Last Saturday's win in Catania was the second clash O'Shea's side have had against the Fijians, so he is well placed to deliver a scouting report for the Irish fans making their way to the Aviva Stadium today.

And he says those supporters are in for a treat.

"People should look at the games Fiji played against Australia and Scotland over the summer before saying the Fijian tight five are inadequate, because they're not," he says.

"They're unbelievable ball-players. We'd a tackle completion of around 93/94 per cent, we didn't miss many tackles, but if they line-break they're a very difficult side to stop.

"You'd want to be very careful, they still have that Fijian flair. Leone Nakarawa is just an unbelievable rugby player. Three or four of his off-loads, yes it can be stopped but there are some where you don't know how he's done it. He's a very special talent.

"Don't think their scrum is going to be something that can be rolled over as people might traditionally think.

"They still have the flair and the ability to line-break, I think anyone going to the game is in for a treat.

"We managed to keep them from being able to show that, if you'd told me before the game we'd have kept them to 10 points I'd have signed the contract straight away.

"But they have the ability to score from absolutely nothing, it's a full house at the Aviva and that will get their juices flowing. The pitch will be good for them, so Joe will give a few people a run out and it'll be a spectacle.

"Ireland will win, I've no doubt, but be ready for some absolutely mesmeric rugby by the Fijians."

His focus is on Argentina, who visit Florence today, before Italy round off the month with a rematch against the South African side they beat last season.
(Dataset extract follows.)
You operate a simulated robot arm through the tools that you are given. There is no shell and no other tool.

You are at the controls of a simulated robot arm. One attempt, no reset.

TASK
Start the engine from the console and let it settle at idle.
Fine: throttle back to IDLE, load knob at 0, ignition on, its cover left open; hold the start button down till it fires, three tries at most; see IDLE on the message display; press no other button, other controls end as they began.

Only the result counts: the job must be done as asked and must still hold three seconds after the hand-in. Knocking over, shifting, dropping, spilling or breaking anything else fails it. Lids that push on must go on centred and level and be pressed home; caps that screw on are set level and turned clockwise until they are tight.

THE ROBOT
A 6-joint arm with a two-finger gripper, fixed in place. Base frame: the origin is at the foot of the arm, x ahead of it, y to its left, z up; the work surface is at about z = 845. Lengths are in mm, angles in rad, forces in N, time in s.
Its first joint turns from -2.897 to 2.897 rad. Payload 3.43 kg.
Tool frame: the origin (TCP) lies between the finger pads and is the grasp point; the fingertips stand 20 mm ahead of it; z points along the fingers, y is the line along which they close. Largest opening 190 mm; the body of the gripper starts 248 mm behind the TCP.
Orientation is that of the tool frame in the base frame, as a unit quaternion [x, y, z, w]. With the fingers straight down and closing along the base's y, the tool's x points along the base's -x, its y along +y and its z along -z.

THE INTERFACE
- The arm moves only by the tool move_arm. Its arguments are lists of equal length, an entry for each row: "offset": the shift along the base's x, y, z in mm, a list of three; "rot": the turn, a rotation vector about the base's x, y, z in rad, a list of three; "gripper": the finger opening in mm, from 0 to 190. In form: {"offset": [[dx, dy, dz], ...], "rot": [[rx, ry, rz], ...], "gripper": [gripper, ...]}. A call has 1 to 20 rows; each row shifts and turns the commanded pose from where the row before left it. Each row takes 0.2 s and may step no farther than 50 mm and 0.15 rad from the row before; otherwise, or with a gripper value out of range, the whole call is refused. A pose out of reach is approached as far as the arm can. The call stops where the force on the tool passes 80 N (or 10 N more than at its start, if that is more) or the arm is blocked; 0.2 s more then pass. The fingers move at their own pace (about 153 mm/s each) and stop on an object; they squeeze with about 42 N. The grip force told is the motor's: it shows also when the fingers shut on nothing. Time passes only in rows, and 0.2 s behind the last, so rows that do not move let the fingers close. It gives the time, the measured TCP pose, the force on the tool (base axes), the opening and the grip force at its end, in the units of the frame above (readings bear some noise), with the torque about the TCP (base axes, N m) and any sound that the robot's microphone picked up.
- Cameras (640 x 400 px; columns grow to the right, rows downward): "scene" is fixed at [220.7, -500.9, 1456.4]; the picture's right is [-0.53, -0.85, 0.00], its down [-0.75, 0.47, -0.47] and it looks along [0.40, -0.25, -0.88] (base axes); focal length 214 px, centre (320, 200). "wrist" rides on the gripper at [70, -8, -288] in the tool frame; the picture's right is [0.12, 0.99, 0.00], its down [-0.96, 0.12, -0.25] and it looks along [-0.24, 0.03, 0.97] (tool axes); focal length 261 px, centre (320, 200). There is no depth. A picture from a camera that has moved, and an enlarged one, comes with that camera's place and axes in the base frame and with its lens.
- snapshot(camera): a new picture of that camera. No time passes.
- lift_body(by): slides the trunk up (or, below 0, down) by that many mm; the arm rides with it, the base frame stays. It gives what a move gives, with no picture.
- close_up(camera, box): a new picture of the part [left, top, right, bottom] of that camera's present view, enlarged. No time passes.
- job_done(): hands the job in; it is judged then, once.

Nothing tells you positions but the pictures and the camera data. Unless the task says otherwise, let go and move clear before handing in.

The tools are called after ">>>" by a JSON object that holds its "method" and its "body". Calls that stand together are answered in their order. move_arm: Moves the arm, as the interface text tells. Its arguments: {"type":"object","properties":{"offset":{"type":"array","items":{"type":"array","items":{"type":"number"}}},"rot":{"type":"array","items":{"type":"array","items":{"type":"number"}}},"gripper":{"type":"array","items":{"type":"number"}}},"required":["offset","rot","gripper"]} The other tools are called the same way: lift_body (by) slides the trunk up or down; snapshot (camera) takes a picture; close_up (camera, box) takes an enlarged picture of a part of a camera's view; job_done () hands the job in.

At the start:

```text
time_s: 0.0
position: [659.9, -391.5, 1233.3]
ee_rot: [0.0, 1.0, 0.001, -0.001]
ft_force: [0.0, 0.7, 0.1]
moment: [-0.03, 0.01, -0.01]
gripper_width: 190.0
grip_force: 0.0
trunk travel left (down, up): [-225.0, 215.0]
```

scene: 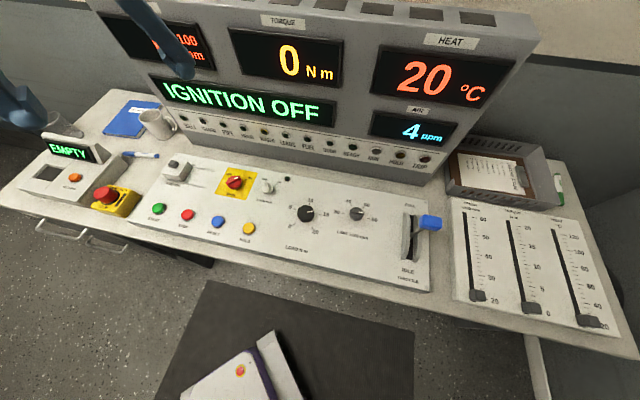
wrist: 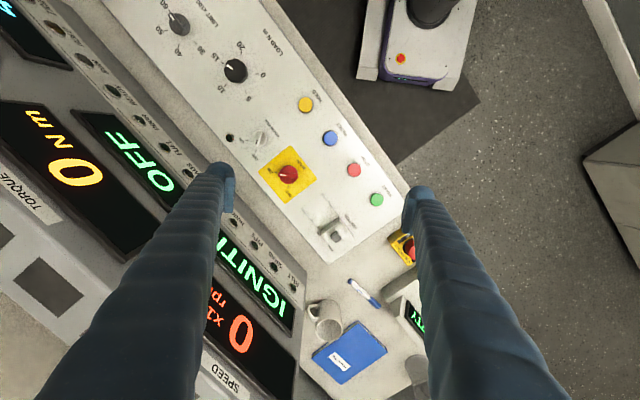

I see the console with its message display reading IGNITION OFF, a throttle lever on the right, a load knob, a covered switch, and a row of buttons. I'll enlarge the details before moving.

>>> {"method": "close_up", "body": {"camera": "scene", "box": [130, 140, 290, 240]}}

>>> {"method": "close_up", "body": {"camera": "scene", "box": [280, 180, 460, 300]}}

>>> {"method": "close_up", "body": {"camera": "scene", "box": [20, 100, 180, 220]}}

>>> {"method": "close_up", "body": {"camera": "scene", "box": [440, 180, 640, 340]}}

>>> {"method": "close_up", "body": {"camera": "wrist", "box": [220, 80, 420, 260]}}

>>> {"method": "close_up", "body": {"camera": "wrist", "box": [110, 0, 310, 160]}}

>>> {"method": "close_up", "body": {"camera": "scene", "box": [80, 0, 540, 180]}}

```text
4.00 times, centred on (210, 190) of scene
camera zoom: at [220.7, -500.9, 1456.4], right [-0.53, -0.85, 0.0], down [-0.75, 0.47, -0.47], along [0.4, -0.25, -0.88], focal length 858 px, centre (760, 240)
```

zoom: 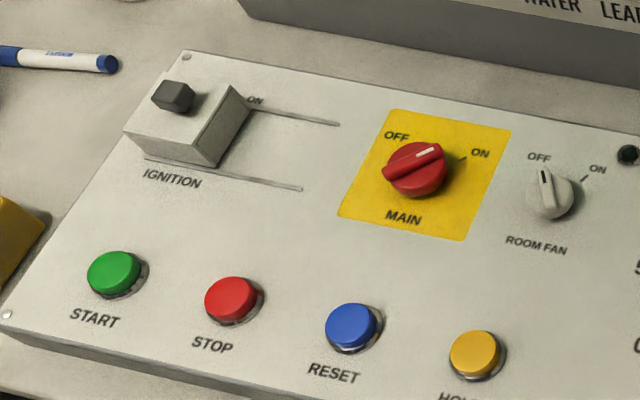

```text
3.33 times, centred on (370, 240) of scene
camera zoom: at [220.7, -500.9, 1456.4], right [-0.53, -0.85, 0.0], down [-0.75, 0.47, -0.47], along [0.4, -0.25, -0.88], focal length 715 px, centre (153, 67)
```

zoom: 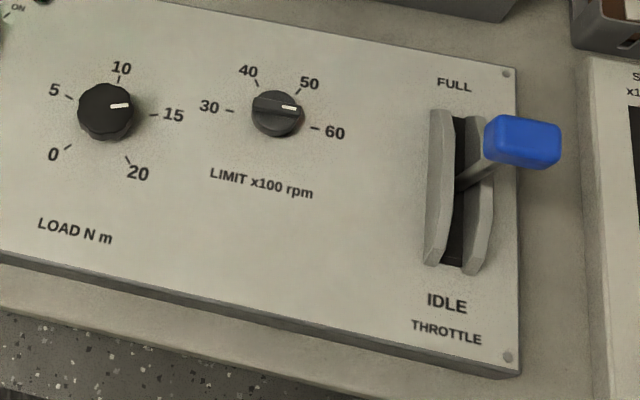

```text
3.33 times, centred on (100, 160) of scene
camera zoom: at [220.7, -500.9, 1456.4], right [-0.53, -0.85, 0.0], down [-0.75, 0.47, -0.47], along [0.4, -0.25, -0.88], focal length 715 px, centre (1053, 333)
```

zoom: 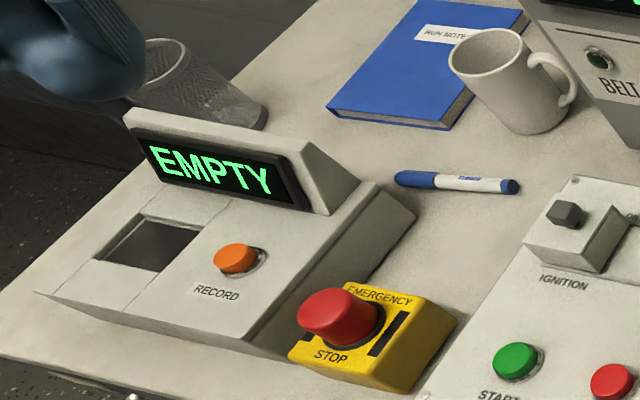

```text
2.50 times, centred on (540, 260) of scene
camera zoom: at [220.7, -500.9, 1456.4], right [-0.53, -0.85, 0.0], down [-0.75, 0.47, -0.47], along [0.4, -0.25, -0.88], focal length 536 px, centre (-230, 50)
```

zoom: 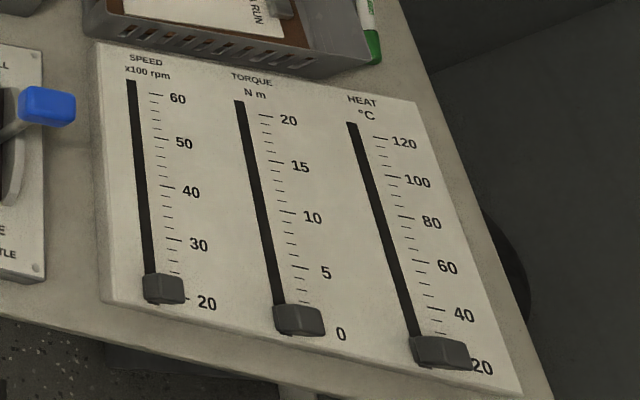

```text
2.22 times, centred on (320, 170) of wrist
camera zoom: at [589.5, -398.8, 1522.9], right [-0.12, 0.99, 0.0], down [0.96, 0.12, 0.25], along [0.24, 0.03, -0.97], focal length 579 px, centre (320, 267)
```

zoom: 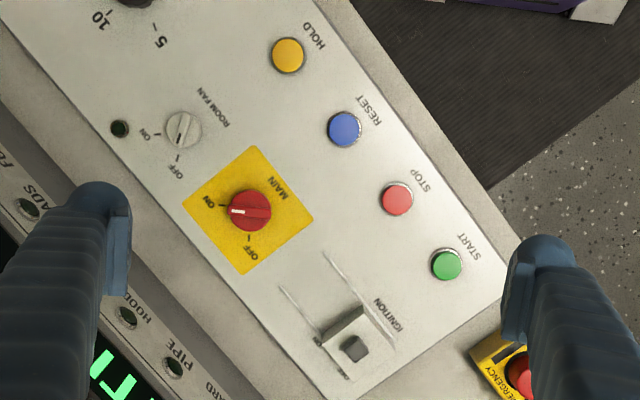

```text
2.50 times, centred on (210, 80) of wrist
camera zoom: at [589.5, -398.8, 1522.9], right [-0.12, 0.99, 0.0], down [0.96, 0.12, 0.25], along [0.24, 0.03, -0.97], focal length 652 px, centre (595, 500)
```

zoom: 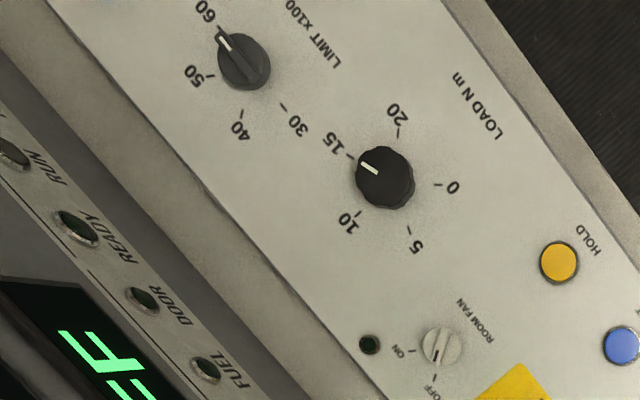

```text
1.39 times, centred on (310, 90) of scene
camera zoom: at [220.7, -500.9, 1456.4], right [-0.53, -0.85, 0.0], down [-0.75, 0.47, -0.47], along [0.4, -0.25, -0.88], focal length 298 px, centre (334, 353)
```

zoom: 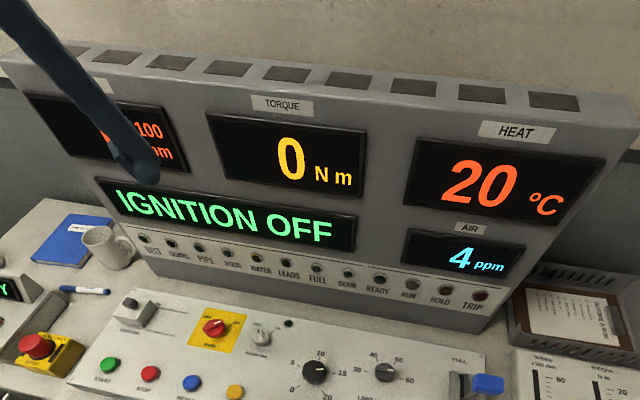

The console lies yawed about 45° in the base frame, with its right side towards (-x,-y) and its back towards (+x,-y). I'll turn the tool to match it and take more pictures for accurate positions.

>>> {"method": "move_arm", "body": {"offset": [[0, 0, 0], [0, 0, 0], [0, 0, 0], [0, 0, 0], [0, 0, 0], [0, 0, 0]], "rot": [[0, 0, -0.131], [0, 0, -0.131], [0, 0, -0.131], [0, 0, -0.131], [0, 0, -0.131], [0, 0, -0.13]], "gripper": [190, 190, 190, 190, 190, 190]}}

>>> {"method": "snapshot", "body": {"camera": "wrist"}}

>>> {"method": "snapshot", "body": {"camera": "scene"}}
McKinley is back on the bench today and if he holds his form and continues to improve, there's no reason he won't be involved when the Azzurri come to Dublin in the second week of the Six Nations.

"One hundred per cent, listen, he's in our squad now and he's been brilliant," O'Shea says of the idea.

"I sat down with Ian for the first time properly about six or eight months ago in Treviso. We'd a good conversation and it was a breath of fresh air, speaking to him.

"Just his mindset, his knowledge of, not just rugby, but of life has given him a really good perspective on things and he's very balanced.

"Due to everything he's gone through, he is so methodical and organised in everything he does."